▶ Prompt: Copy out every line that contains the word "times".

▶ Recorded data:
-- Begin --

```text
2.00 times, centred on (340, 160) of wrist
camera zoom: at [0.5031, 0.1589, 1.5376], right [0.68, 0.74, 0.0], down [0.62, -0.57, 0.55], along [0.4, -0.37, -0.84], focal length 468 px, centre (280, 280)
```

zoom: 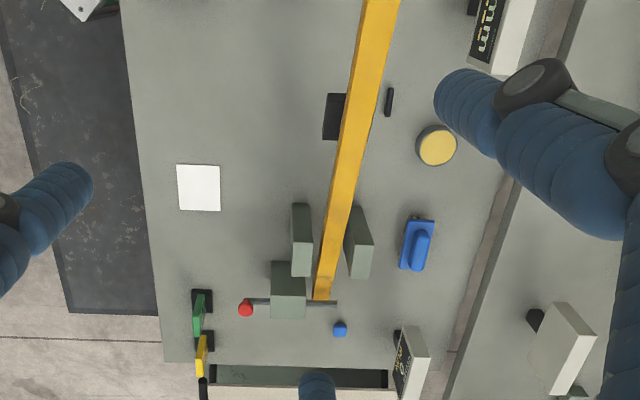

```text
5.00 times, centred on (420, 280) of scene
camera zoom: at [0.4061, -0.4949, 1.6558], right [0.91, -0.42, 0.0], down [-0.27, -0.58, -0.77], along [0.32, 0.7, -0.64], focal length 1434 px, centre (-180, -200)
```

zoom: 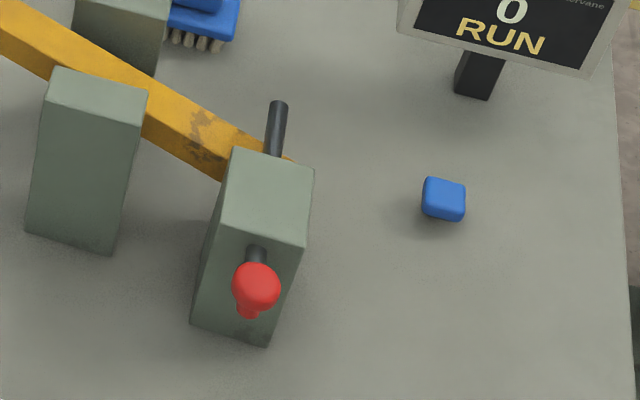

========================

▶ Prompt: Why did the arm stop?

-- End --

▶ Result of this task:
2.00 times, centred on (340, 160) of wrist
5.00 times, centred on (420, 280) of scene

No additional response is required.